What is asked: Set down the material once more, exactly as it appears. Put each line that is not blank into a JSON list as a string.
━━━━━━━━━━━━━━━━
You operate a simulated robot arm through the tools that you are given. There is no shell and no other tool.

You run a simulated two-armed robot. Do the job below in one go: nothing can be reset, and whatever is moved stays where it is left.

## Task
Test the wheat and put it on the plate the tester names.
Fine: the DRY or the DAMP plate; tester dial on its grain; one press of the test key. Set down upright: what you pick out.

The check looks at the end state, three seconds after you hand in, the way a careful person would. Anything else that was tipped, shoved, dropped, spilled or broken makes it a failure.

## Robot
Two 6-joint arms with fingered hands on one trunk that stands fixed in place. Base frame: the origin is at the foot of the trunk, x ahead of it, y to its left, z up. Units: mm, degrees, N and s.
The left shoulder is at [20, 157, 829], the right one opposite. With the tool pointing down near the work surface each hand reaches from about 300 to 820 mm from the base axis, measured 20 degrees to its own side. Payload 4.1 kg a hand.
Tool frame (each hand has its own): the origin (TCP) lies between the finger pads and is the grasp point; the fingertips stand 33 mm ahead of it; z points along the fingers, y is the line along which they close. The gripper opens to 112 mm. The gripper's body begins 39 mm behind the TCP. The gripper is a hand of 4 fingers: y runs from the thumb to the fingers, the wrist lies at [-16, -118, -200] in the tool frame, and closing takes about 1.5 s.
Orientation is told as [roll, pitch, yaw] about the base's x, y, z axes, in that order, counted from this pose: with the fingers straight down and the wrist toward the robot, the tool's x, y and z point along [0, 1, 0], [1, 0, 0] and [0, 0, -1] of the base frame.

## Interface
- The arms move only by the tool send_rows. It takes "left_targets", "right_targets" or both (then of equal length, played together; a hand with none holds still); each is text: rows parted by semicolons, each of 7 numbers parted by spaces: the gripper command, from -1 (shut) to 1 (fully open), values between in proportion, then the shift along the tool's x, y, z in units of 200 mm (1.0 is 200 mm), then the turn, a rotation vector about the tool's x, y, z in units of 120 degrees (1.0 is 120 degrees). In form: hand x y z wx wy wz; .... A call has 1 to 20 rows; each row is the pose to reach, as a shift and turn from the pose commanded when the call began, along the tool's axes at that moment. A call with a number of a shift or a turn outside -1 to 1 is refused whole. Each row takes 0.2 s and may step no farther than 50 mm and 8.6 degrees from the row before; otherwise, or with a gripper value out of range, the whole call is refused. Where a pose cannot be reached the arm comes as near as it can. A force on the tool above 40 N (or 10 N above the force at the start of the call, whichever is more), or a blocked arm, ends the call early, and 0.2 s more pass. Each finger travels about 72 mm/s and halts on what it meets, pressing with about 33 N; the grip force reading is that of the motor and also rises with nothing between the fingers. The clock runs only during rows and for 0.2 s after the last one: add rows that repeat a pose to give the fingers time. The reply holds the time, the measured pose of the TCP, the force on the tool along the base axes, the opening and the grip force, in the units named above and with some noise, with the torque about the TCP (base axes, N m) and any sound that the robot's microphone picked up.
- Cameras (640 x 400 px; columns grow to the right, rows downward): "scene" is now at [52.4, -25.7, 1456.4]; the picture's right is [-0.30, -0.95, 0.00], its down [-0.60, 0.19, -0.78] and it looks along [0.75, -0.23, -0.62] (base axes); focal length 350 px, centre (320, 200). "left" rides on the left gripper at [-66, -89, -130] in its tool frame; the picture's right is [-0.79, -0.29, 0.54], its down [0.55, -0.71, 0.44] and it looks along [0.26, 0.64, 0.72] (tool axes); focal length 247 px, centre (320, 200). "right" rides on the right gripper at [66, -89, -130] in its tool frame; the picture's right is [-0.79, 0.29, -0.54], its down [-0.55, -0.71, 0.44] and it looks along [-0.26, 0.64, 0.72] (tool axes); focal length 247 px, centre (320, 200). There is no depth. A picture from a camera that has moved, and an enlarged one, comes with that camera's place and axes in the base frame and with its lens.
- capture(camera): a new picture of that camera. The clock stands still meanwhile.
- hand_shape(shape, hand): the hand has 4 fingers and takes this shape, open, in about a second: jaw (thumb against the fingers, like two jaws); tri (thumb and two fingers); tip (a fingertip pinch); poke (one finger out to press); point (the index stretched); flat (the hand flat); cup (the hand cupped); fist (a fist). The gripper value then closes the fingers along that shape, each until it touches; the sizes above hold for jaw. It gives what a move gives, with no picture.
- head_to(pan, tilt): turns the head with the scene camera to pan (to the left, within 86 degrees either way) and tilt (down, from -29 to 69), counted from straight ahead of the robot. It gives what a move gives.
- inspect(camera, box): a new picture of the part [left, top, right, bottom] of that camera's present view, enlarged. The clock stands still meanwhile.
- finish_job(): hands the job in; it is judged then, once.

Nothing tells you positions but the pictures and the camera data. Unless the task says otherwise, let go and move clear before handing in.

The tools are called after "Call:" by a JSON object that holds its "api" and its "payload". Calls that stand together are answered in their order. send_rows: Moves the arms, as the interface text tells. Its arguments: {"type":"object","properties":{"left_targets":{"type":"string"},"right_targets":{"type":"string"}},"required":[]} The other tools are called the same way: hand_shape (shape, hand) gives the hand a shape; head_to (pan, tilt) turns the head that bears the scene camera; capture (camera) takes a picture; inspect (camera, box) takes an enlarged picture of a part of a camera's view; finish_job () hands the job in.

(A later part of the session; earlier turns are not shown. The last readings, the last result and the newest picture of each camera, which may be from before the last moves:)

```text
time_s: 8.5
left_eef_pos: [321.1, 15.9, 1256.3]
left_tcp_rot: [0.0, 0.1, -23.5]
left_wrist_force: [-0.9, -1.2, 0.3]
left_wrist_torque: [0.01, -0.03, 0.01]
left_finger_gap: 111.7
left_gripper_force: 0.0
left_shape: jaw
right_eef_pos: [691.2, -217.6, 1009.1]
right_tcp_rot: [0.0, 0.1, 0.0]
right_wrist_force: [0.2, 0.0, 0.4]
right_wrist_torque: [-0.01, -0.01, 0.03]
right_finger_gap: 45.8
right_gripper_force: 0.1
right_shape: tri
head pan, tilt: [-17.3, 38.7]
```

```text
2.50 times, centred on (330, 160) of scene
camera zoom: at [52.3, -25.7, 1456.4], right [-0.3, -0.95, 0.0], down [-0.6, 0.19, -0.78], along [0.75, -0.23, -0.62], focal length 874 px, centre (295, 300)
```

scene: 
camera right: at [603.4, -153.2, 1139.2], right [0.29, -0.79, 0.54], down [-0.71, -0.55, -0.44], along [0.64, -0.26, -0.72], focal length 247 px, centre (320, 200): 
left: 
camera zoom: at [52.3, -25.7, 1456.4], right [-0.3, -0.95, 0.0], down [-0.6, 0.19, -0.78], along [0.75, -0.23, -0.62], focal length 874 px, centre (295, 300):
━━━━━━━━━━━━━━━━
Complete response:
[
  "You operate a simulated robot arm through the tools that you are given. There is no shell and no other tool.",
  "You run a simulated two-armed robot. Do the job below in one go: nothing can be reset, and whatever is moved stays where it is left.",
  "## Task",
  "Test the wheat and put it on the plate the tester names.",
  "Fine: the DRY or the DAMP plate; tester dial on its grain; one press of the test key. Set down upright: what you pick out.",
  "The check looks at the end state, three seconds after you hand in, the way a careful person would. Anything else that was tipped, shoved, dropped, spilled or broken makes it a failure.",
  "## Robot",
  "Two 6-joint arms with fingered hands on one trunk that stands fixed in place. Base frame: the origin is at the foot of the trunk, x ahead of it, y to its left, z up. Units: mm, degrees, N and s.",
  "The left shoulder is at [20, 157, 829], the right one opposite. With the tool pointing down near the work surface each hand reaches from about 300 to 820 mm from the base axis, measured 20 degrees to its own side. Payload 4.1 kg a hand.",
  "Tool frame (each hand has its own): the origin (TCP) lies between the finger pads and is the grasp point; the fingertips stand 33 mm ahead of it; z points along the fingers, y is the line along which they close. The gripper opens to 112 mm. The gripper's body begins 39 mm behind the TCP. The gripper is a hand of 4 fingers: y runs from the thumb to the fingers, the wrist lies at [-16, -118, -200] in the tool frame, and closing takes about 1.5 s.",
  "Orientation is told as [roll, pitch, yaw] about the base's x, y, z axes, in that order, counted from this pose: with the fingers straight down and the wrist toward the robot, the tool's x, y and z point along [0, 1, 0], [1, 0, 0] and [0, 0, -1] of the base frame.",
  "## Interface",
  "- The arms move only by the tool send_rows. It takes \"left_targets\", \"right_targets\" or both (then of equal length, played together; a hand with none holds still); each is text: rows parted by semicolons, each of 7 numbers parted by spaces: the gripper command, from -1 (shut) to 1 (fully open), values between in proportion, then the shift along the tool's x, y, z in units of 200 mm (1.0 is 200 mm), then the turn, a rotation vector about the tool's x, y, z in units of 120 degrees (1.0 is 120 degrees). In form: hand x y z wx wy wz; .... A call has 1 to 20 rows; each row is the pose to reach, as a shift and turn from the pose commanded when the call began, along the tool's axes at that moment. A call with a number of a shift or a turn outside -1 to 1 is refused whole. Each row takes 0.2 s and may step no farther than 50 mm and 8.6 degrees from the row before; otherwise, or with a gripper value out of range, the whole call is refused. Where a pose cannot be reached the arm comes as near as it can. A force on the tool above 40 N (or 10 N above the force at the start of the call, whichever is more), or a blocked arm, ends the call early, and 0.2 s more pass. Each finger travels about 72 mm/s and halts on what it meets, pressing with about 33 N; the grip force reading is that of the motor and also rises with nothing between the fingers. The clock runs only during rows and for 0.2 s after the last one: add rows that repeat a pose to give the fingers time. The reply holds the time, the measured pose of the TCP, the force on the tool along the base axes, the opening and the grip force, in the units named above and with some noise, with the torque about the TCP (base axes, N m) and any sound that the robot's microphone picked up.",
  "- Cameras (640 x 400 px; columns grow to the right, rows downward): \"scene\" is now at [52.4, -25.7, 1456.4]; the picture's right is [-0.30, -0.95, 0.00], its down [-0.60, 0.19, -0.78] and it looks along [0.75, -0.23, -0.62] (base axes); focal length 350 px, centre (320, 200). \"left\" rides on the left gripper at [-66, -89, -130] in its tool frame; the picture's right is [-0.79, -0.29, 0.54], its down [0.55, -0.71, 0.44] and it looks along [0.26, 0.64, 0.72] (tool axes); focal length 247 px, centre (320, 200). \"right\" rides on the right gripper at [66, -89, -130] in its tool frame; the picture's right is [-0.79, 0.29, -0.54], its down [-0.55, -0.71, 0.44] and it looks along [-0.26, 0.64, 0.72] (tool axes); focal length 247 px, centre (320, 200). There is no depth. A picture from a camera that has moved, and an enlarged one, comes with that camera's place and axes in the base frame and with its lens.",
  "- capture(camera): a new picture of that camera. The clock stands still meanwhile.",
  "- hand_shape(shape, hand): the hand has 4 fingers and takes this shape, open, in about a second: jaw (thumb against the fingers, like two jaws); tri (thumb and two fingers); tip (a fingertip pinch); poke (one finger out to press); point (the index stretched); flat (the hand flat); cup (the hand cupped); fist (a fist). The gripper value then closes the fingers along that shape, each until it touches; the sizes above hold for jaw. It gives what a move gives, with no picture.",
  "- head_to(pan, tilt): turns the head with the scene camera to pan (to the left, within 86 degrees either way) and tilt (down, from -29 to 69), counted from straight ahead of the robot. It gives what a move gives.",
  "- inspect(camera, box): a new picture of the part [left, top, right, bottom] of that camera's present view, enlarged. The clock stands still meanwhile.",
  "- finish_job(): hands the job in; it is judged then, once.",
  "Nothing tells you positions but the pictures and the camera data. Unless the task says otherwise, let go and move clear before handing in.",
  "The tools are called after \"Call:\" by a JSON object that holds its \"api\" and its \"payload\". Calls that stand together are answered in their order. send_rows: Moves the arms, as the interface text tells. Its arguments: {\"type\":\"object\",\"properties\":{\"left_targets\":{\"type\":\"string\"},\"right_targets\":{\"type\":\"string\"}},\"required\":[]} The other tools are called the same way: hand_shape (shape, hand) gives the hand a shape; head_to (pan, tilt) turns the head that bears the scene camera; capture (camera) takes a picture; inspect (camera, box) takes an enlarged picture of a part of a camera's view; finish_job () hands the job in.",
  "(A later part of the session; earlier turns are not shown. The last readings, the last result and the newest picture of each camera, which may be from before the last moves:)",
  "```text",
  "time_s: 8.5",
  "left_eef_pos: [321.1, 15.9, 1256.3]",
  "left_tcp_rot: [0.0, 0.1, -23.5]",
  "left_wrist_force: [-0.9, -1.2, 0.3]",
  "left_wrist_torque: [0.01, -0.03, 0.01]",
  "left_finger_gap: 111.7",
  "left_gripper_force: 0.0",
  "left_shape: jaw",
  "right_eef_pos: [691.2, -217.6, 1009.1]",
  "right_tcp_rot: [0.0, 0.1, 0.0]",
  "right_wrist_force: [0.2, 0.0, 0.4]",
  "right_wrist_torque: [-0.01, -0.01, 0.03]",
  "right_finger_gap: 45.8",
  "right_gripper_force: 0.1",
  "right_shape: tri",
  "head pan, tilt: [-17.3, 38.7]",
  "```",
  "```text",
  "2.50 times, centred on (330, 160) of scene",
  "camera zoom: at [52.3, -25.7, 1456.4], right [-0.3, -0.95, 0.0], down [-0.6, 0.19, -0.78], along [0.75, -0.23, -0.62], focal length 874 px, centre (295, 300)",
  "```",
  "scene: ",
  "camera right: at [603.4, -153.2, 1139.2], right [0.29, -0.79, 0.54], down [-0.71, -0.55, -0.44], along [0.64, -0.26, -0.72], focal length 247 px, centre (320, 200): ",
  "left: ",
  "camera zoom: at [52.3, -25.7, 1456.4], right [-0.3, -0.95, 0.0], down [-0.6, 0.19, -0.78], along [0.75, -0.23, -0.62], focal length 874 px, centre (295, 300):"
]